On the whole, it is the form rather than the substance of the Letters from a Farmer that is most original. Dickinson wrote as a cultivated, prosperous gentleman, addressing an audience of intelligent, but plain, people the soil of whose minds had been already somewhat prepared. What Dickinson did, and did with effective skill, was to present in attractive literary form the best of what had already been said and thought on behalf of the colonial claims, and to adapt the argument to the new crisis presented by the Townshend programme. Too patriotic to submit without a protest, and too thoughtful to rebel, he voiced more successfully, perhaps, than any other American publicist of his day, the sober second-thought of the great body of colonists who were ready to carry resistance to any point short of separation and war.

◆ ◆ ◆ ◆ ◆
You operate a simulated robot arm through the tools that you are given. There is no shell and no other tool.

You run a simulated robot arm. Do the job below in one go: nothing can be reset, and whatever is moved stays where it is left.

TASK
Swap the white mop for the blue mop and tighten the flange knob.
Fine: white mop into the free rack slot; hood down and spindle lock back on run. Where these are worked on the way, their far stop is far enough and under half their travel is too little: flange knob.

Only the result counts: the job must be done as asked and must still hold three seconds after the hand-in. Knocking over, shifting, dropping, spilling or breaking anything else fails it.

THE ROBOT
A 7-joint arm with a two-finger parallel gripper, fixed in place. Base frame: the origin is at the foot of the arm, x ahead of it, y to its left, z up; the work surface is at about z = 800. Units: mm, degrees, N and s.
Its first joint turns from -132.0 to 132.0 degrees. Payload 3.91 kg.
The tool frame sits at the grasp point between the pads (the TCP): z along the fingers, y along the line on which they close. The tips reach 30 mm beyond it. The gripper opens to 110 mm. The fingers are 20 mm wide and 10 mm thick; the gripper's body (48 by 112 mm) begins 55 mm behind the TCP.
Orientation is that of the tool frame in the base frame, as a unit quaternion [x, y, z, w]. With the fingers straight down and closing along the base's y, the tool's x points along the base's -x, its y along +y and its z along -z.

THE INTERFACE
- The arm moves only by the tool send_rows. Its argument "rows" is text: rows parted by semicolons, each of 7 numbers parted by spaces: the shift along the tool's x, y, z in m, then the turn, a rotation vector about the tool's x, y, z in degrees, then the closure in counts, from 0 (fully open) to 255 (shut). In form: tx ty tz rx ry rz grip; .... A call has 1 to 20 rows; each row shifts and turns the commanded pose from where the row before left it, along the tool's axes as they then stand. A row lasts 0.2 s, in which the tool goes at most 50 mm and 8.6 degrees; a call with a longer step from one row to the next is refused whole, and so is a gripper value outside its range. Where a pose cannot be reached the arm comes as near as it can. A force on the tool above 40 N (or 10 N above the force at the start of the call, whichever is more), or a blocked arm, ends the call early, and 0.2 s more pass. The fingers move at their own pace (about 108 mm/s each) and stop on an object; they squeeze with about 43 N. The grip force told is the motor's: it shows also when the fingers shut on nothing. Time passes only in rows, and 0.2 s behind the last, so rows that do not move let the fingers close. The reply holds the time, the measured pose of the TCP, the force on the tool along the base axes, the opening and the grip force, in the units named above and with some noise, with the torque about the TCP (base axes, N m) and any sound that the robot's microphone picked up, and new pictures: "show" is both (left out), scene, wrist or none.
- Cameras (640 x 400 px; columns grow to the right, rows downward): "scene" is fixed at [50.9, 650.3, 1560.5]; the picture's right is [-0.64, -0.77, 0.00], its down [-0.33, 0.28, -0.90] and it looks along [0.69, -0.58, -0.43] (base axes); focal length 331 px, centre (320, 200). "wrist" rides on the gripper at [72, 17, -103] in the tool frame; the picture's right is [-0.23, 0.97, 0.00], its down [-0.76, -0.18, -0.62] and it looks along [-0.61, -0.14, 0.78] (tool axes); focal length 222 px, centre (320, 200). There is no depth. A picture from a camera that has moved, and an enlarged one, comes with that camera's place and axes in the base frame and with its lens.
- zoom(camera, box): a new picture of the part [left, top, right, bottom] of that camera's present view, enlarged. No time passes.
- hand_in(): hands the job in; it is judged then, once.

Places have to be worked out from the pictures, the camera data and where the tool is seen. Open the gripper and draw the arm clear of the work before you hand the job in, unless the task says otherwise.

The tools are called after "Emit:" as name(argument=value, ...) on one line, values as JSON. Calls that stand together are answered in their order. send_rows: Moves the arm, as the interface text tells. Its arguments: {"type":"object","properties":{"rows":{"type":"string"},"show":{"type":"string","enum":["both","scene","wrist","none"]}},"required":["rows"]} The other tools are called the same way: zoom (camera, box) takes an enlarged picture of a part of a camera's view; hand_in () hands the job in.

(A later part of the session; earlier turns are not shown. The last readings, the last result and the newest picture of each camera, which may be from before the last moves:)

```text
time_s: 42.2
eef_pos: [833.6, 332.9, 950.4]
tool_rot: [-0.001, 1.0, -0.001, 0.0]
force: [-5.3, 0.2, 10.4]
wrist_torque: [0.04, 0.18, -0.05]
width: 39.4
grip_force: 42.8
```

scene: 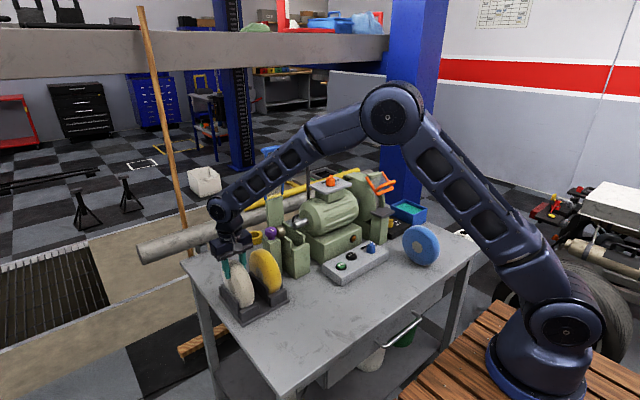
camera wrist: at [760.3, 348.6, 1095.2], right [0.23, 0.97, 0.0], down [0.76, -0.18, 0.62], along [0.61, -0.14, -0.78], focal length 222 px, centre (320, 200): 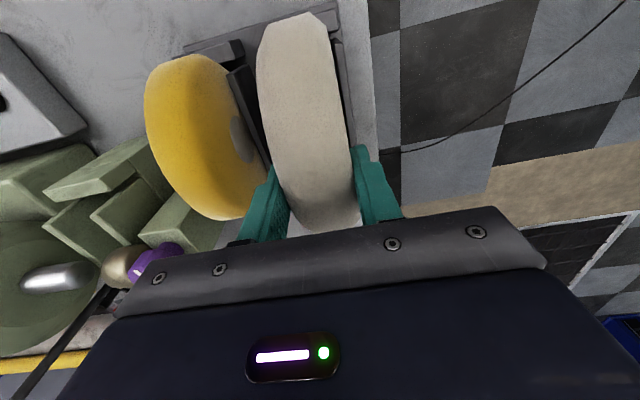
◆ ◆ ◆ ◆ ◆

The Massachusetts Circular Letter1 (11 February, 1768), prepared by Samuel Adams for a committee of the House of Representatives, and addressed to the speakers of other representative houses throughout the colonies, introduces to us the man who, more zealously and persistently than anyone else, devoted himself to achieving American independence. Holding the humble office of tax-collector in Boston, Adams's devotion to public causes, joined to a rare talent for political organization, had already made him the master of the Boston town-meeting and the leading spirit in the provincial House of Representatives. In the course of the bitter fight which he waged against Governor Bernard and Governor Hutchinson, and in furtherance of his relentless insistence upon the right of complete local self-government for the colonies, Adams drafted, in whole or in part, most of the resolutions and reports which made Massachusetts the leader in the constitutional struggle, and which also marked it for special punishment later at the hands of Parliament.

The Circular Letter, studiously dignified and respectful in tone, is the best summary statement of the colonial argument which had thus far been put forward. Admitting the supreme

1 Text in W. MacDonald, Select Charters, 331-334.